Reuters: Obama was expected to sign the companion bill early next week, the White House said. Congress is beginning a two-week spring break and Democrats plan an all-out effort to try to sell the package to a skeptical public. Republicans remained united in their opposition to the sweeping $940 billion overhaul and have vowed a campaign to repeal it. Obama plans to travel to Maine on April 1 to speak about healthcare. (Smith and Zengerie, 3/26).
The New York Times reports that Pelosi called the bill "a matter of trust" between the chambers of Congress. "Ms. Pelosi also noted a projection by the Congressional Budget Office that the health care legislation will reduce future federal deficits. 'If there were one reason to do the bill - fiscal grounds - this bill fits the bill,' Ms. Pelosi said" (Herszenhorn, 3/26).

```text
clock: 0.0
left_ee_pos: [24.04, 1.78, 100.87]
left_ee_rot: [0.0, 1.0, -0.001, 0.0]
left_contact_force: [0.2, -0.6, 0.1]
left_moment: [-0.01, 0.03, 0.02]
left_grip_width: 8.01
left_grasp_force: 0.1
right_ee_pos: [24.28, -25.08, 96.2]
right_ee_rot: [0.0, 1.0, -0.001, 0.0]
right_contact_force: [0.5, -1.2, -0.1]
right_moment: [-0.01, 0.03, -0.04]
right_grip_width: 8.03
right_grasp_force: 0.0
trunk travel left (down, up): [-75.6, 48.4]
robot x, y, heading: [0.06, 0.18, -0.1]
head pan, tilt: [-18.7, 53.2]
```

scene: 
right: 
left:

CNN reports in the meantime that two polls taken after the House vote Sunday on the health reform law have found increased support for the measure. "Two of the surveys, by CBS News and Quinnipiac University, asked virtually the same question about health care both before and after Sunday's vote, and in both polls support for the legislation rose by four to five percentage points. USA Today/Gallup, the third poll conducted after the vote, did not ask the same question as they did before action by the House, but their results are generally consistent with the indication in the other polls that support for the health care bill has gone up. CBS indicated 42 percent approving of the bill; Quinnipiac indicated 40 percent approval. Forty-six percent of those questioned in the CBS poll disapproved of the bill, with 49 percent of those questioned by Quinnipiac disapproving of the legislation" (Steinhauser, 3/25).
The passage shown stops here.